* PAGE *
SOUTH BEND, Ind. — A common refrain in the wake of the Blackhawks’ first-round playoff face-plant against the Predators was that they needed to be ‘‘harder to play against.’’ The suddenly faster and more ferocious Predators had their way with the Hawks, sometimes skating circles around them and often skating right through them. The Hawks barely put up a fight.
General manager Stan Bowman had that in mind when he added gritty veterans Tommy Wingels and Lance Bouma to an already-crowded competition for fourth-line spots in the Hawks’ lineup. And with at least eight of the top nine forward spots basically etched in stone, the competition to be Tanner Kero’s wingers on the fourth line is one of the few real battles in camp.
‘‘There’s probably about six or seven guys in that same [boat], fighting to stay here or to be here,’’ coach Joel Quenneville said.

* YOUR OBJECTIVE *
Repeat the span of the page whose first words are "SOUTH BEND, Ind." and whose last words are "battles in camp.".

* DATA *
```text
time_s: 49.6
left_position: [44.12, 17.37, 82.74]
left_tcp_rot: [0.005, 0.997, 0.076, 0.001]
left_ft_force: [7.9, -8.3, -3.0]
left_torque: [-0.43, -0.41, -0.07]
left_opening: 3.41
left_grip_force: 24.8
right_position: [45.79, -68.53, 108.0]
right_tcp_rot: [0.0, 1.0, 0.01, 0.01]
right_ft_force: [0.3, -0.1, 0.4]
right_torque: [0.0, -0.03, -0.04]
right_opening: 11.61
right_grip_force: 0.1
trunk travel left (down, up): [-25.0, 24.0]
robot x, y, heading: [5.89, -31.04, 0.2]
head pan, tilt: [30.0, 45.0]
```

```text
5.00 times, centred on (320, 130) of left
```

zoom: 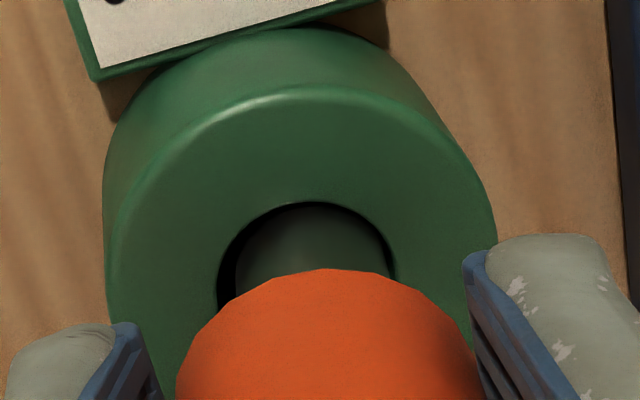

* SOLVED EXERCISE *
SOUTH BEND, Ind. — A common refrain in the wake of the Blackhawks’ first-round playoff face-plant against the Predators was that they needed to be ‘‘harder to play against.’’ The suddenly faster and more ferocious Predators had their way with the Hawks, sometimes skating circles around them and often skating right through them. The Hawks barely put up a fight.
General manager Stan Bowman had that in mind when he added gritty veterans Tommy Wingels and Lance Bouma to an already-crowded competition for fourth-line spots in the Hawks’ lineup. And with at least eight of the top nine forward spots basically etched in stone, the competition to be Tanner Kero’s wingers on the fourth line is one of the few real battles in camp.